Cavaliers Prove They’re Not Invincible, Preseason Or Not


October 21, 2009

Cavaliers Prove They're Not Invincible, Preseason Or Not It may only be October, but the Celtics have every reason to be encouraged by the results of their first meeting with the Cleveland Cavaliers this season.

Any preseason result should be taken with a grain of salt, obviously. But the way the Celtics looked out there — matched up with their likely rivals for the top spot in the Eastern Conference — they have to be feeling good.

This one doesn’t count for the standings that will ultimately decide the teams’ playoff hopes in April. But in a way, it counts for a lot because it proves to this Boston team that the Cavs, retooled and revamped since their exit from the 2009 playoffs, are far from invincible.

On paper, the Cavs looked like the most improved team in the East — and they already won 66 games last year. Since that time, they’ve done nothing but pile on more talent. They’ve added Jamario Moon, a fiery 6-foot-8 forward with scoring ability and aggressiveness on the glass. They’ve added Anthony Parker, a veteran guard who will add size and physicality to the Cavs’ backcourt. And they’ve poached Leon Powe away from Boston, giving them yet another capable forward off the bench.

And then there’s that Shaq guy.

But the Cavs, even with two of the greatest players of our generation in Shaquille O’Neal and LeBron James on the floor, looked human on Wednesday night.

Their defense was spotty. Rajon Rondo used his athleticism to run all over the Cavs — never known for his scoring prowess, the young guard was driving the lane and creating buckets. Marquis Daniels, the new swingman just starting to learn the Celtics’ system, was cutting around defenders and scoring at will. Eddie House was open all night long, and the C’s efficient offense was moving the ball perfectly, creating open shots and hitting them.

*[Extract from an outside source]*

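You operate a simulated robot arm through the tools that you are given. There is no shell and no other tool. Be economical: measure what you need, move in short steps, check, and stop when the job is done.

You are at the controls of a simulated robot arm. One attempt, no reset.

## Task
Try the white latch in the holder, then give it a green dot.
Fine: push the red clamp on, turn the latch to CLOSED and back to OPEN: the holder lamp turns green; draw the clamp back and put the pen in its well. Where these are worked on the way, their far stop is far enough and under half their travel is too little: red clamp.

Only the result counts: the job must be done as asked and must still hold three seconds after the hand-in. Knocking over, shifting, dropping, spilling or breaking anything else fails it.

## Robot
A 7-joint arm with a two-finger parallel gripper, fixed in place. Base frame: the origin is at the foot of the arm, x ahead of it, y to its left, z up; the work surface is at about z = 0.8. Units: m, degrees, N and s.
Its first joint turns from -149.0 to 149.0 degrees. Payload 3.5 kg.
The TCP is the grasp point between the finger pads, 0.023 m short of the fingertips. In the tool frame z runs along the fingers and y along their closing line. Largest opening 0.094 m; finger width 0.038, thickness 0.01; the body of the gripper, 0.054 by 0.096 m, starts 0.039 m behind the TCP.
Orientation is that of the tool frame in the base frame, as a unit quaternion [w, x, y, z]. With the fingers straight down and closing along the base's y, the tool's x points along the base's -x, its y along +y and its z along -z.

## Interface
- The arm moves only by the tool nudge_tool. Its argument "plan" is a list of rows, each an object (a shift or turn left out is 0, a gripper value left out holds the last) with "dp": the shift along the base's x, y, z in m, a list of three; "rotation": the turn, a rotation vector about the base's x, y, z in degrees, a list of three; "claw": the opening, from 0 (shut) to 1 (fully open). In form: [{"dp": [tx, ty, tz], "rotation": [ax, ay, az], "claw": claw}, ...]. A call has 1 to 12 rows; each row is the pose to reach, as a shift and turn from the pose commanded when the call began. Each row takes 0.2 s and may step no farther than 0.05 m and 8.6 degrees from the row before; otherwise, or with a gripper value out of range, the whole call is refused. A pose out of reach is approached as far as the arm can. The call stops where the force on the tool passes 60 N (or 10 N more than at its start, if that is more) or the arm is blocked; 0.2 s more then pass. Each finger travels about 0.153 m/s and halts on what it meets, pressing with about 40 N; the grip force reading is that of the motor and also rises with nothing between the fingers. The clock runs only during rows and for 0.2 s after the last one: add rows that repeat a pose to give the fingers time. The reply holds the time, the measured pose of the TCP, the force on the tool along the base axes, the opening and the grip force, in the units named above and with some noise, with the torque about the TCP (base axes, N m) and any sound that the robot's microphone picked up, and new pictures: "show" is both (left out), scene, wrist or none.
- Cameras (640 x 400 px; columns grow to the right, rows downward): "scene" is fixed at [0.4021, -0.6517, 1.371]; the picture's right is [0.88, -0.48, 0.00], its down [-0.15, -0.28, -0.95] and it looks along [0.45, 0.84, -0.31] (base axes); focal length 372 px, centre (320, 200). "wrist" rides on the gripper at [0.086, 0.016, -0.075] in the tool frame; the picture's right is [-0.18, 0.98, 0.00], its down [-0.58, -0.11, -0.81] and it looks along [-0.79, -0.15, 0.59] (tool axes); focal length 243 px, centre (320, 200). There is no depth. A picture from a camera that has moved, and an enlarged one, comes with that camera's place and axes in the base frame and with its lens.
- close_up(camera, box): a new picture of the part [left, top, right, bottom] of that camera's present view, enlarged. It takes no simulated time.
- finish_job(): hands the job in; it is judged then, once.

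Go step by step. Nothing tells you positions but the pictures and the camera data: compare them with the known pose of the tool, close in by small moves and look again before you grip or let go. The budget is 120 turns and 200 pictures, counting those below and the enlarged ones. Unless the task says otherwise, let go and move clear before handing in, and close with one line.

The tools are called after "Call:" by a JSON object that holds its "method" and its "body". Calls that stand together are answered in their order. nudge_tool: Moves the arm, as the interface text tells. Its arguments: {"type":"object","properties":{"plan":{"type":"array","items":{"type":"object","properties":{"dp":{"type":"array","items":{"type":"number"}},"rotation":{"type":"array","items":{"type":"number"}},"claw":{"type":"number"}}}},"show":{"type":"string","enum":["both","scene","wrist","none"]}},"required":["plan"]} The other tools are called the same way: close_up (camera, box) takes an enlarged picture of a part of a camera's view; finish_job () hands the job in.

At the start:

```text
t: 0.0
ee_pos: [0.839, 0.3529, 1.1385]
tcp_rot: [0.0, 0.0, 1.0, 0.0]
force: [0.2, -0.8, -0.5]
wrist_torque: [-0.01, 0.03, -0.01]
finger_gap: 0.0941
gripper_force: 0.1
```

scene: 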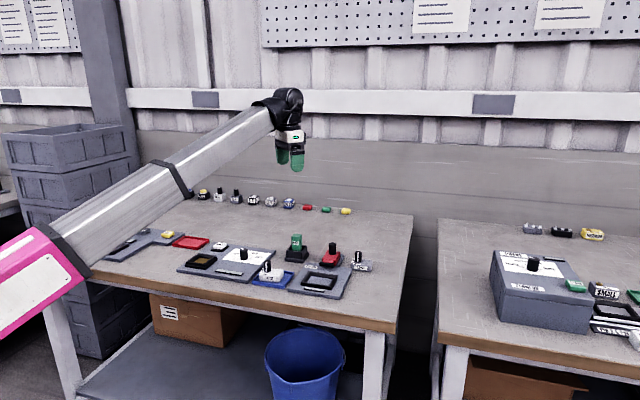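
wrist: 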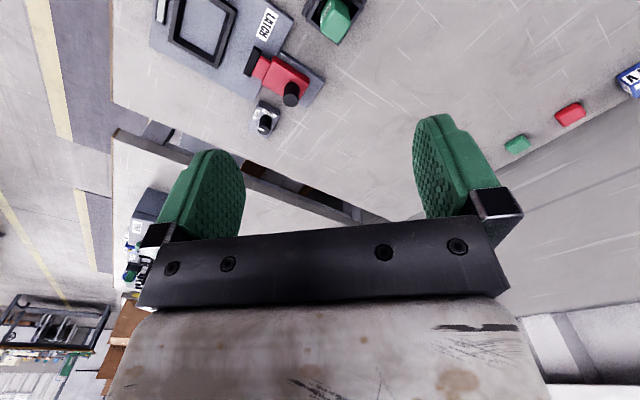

The Celtics are known for the prowess of their Big Three, and many would chalk up the success of the team’s last two seasons to the contributions of Kevin Garnett, Ray Allen and Paul Pierce. But on a night when Allen and Garnett sat and watched, and Pierce was limited to just 13 minutes, the C’s supporting cast shined. Without two of their biggest stars, the Celtics worked together to earn an impressive team win.

Their defense on James was admirable, holding the King to 18 points on 6-of-15 shooting. The C’s didn’t shy away from Shaquille in the paint — Shelden Williams had eight rebounds, Kendrick Perkins grabbed seven and Rasheed Wallace had six to Shaq’s five.

The Cavs brought their stars, but the C’s brought a complete team. Five members of that team scored in double figures, and that’s why the Celtics won, 96-82.

Of course, there are never any guarantees that October results will cross over to the regular season. But this night was definitely a step in the right direction for the Celtics, who may have at least encouraged Cleveland to stop the presses on those NBA Finals tickets.

This game set the tone for what is sure to be a heated rivalry all season long. And it’s a good precursor to what lies ahead for these two teams.

Boston and Cleveland take the floor for the real thing six days later. On Oct. 27, the East’s two powers open the regular season with their initial battle for conference supremacy. If the Cavs looked a little off this time out, they’ll certainly be ready to go next week.

But Wednesday night was certainly a good ice-breaker for these Celtics. The aura of invincibility that surrounded the revamped Cavaliers is gone — this is a beatable Cleveland team, and the Celtics will know it when they take the floor at Quicken Loans Arena.